Brasil e combustíveis sustentáveis para navegação

Na corrida global pela transição energética, o Brasil, que defende ter potencial para ser protagonista, pode ficar para trás quando se trata das alternativas de combustíveis sustentáveis para a navegação. A avaliação de representantes do setor é de que o País tem indicado prioridade à produção de etanol e biodiesel, que apesar de atenderem outros modais, são insuficientes para que embarcações possam atingir as metas de redução de emissões dos gases de efeito estufa (GEEs). O setor de navegação é responsável por aproximadamente 3% das emissões globais de gases de efeito estufa, tendo registrado aumento de 20% do volume emitido ao longo da última década. Se fosse um país, o setor de transporte marítimo estaria entre os 10 principais poluidores. Em linha com as movimentações de outros setores e para mitigar estes efeitos, os 175 países membros da Organização Marítima Internacional (IMO) concordaram, no ano passado, em buscar zerar as emissões líquidas de GEEs até 2050.
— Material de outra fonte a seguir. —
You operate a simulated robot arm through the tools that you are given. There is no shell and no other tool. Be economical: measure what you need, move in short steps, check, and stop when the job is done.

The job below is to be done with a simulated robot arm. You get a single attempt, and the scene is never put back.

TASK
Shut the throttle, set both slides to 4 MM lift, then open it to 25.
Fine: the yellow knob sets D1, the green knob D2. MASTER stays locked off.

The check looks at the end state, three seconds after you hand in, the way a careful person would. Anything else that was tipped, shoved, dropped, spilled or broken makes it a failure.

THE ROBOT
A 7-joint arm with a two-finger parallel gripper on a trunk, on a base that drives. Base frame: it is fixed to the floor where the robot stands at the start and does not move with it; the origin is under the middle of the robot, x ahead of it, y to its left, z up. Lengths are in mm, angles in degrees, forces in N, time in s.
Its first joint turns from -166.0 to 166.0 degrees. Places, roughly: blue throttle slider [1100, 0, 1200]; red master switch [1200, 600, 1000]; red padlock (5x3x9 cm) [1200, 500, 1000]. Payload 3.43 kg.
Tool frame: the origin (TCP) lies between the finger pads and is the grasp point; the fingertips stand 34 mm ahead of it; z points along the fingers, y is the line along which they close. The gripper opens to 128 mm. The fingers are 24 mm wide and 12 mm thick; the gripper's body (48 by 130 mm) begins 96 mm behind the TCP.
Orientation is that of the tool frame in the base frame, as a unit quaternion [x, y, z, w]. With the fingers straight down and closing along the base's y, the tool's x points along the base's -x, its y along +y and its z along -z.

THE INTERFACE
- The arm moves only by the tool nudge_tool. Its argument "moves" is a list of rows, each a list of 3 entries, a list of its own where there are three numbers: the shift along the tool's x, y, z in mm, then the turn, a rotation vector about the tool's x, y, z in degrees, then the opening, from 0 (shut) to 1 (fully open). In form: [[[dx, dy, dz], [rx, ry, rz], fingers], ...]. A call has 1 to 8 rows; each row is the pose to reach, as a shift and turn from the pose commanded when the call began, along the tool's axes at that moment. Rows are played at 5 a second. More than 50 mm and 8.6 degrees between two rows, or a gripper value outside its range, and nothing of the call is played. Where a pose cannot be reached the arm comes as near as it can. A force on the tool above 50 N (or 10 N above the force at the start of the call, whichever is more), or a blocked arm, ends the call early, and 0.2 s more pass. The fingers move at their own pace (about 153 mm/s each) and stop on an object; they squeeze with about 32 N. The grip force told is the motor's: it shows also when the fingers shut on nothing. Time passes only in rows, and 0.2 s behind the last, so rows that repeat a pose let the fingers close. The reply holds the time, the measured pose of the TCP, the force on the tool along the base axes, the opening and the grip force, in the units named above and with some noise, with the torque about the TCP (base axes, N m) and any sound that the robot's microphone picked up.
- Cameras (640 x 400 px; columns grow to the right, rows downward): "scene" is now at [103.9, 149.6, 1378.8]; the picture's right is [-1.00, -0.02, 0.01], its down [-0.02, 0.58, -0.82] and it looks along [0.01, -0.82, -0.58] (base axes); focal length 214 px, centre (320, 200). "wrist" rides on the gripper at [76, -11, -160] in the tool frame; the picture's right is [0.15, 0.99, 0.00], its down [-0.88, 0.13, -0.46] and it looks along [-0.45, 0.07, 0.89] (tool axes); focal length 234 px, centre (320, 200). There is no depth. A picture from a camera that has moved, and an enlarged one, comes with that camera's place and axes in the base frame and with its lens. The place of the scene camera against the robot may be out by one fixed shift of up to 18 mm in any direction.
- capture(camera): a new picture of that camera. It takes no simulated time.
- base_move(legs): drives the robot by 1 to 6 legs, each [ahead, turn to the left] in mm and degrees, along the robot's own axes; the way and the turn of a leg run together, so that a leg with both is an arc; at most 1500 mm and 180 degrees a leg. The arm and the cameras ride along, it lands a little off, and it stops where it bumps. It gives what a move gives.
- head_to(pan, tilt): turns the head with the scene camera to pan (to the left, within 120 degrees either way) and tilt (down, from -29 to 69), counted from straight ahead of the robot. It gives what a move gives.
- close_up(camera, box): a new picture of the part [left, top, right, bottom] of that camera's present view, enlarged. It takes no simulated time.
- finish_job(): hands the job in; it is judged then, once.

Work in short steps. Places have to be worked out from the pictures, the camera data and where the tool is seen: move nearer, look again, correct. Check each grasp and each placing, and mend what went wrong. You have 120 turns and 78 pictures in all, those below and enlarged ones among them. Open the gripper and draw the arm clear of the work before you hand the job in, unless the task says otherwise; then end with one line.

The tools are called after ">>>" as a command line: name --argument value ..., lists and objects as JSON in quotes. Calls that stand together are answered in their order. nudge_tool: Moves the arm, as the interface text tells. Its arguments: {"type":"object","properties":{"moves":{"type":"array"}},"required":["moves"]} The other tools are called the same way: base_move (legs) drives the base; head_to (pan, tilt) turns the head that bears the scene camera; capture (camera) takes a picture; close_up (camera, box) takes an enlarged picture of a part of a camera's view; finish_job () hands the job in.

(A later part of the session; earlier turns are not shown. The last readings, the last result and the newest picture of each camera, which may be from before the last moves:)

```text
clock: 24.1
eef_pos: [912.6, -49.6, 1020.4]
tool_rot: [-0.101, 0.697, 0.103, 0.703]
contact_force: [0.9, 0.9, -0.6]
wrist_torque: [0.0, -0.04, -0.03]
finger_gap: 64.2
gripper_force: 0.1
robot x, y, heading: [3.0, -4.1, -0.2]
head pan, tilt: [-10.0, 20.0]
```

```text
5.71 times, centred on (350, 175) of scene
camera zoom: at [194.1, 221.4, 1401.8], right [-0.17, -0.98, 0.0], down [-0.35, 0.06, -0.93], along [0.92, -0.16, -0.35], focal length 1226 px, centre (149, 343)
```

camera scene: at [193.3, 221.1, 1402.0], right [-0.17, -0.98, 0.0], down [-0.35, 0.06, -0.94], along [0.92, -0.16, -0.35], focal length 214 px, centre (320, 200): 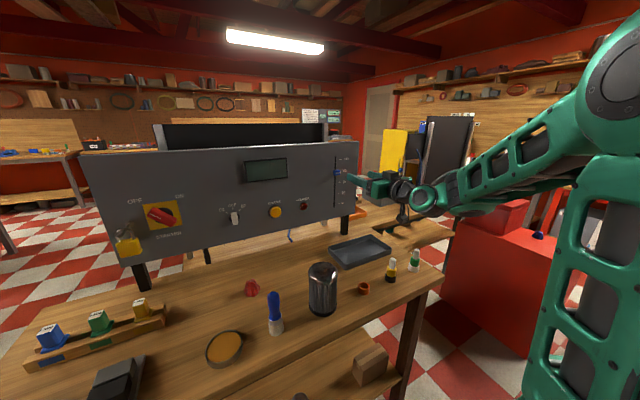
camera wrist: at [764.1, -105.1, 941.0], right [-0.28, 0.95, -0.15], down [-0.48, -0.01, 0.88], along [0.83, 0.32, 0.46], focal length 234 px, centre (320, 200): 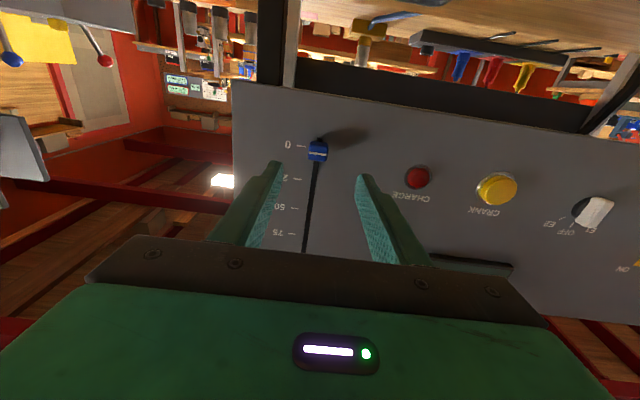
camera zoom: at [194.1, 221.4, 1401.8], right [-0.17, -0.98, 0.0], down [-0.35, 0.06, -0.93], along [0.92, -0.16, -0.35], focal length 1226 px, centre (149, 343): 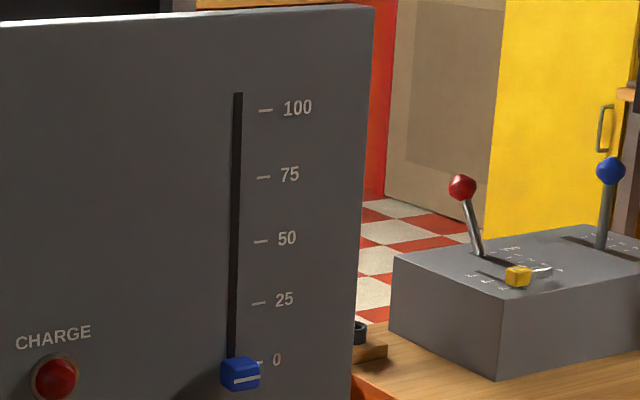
Zerar as emissões líquidas não significa deixar de poluir, mas alcançar um equilíbrio entre os gases lançados e medidas de compensação. Contudo, atualmente, o setor conta com opções limitadas a derivados puros do petróleo, como o diesel, e a misturas com diferentes porcentuais de biocombustíveis, blends usados em operações pontuais. No cardápio de alternativas compatíveis com as demandas dos operadores para redução de emissões estão a amônia, o metanol e o hidrogênio. O avanço no uso dessas alternativas no Brasil pode se dar a partir de políticas públicas que estão sendo editadas pelo Congresso. Já aprovado na Câmara dos Deputados e agora em tramitação no Senado, o projeto de lei (PL) dos "Combustíveis do Futuro" tem apoio do Executivo e deve ser sancionado ainda este ano. O PL prevê a criação de programas nacionais de diesel verde, de combustível sustentável para aviação e de biometano, além de aumentar a mistura de etanol e de biodiesel à gasolina e ao diesel.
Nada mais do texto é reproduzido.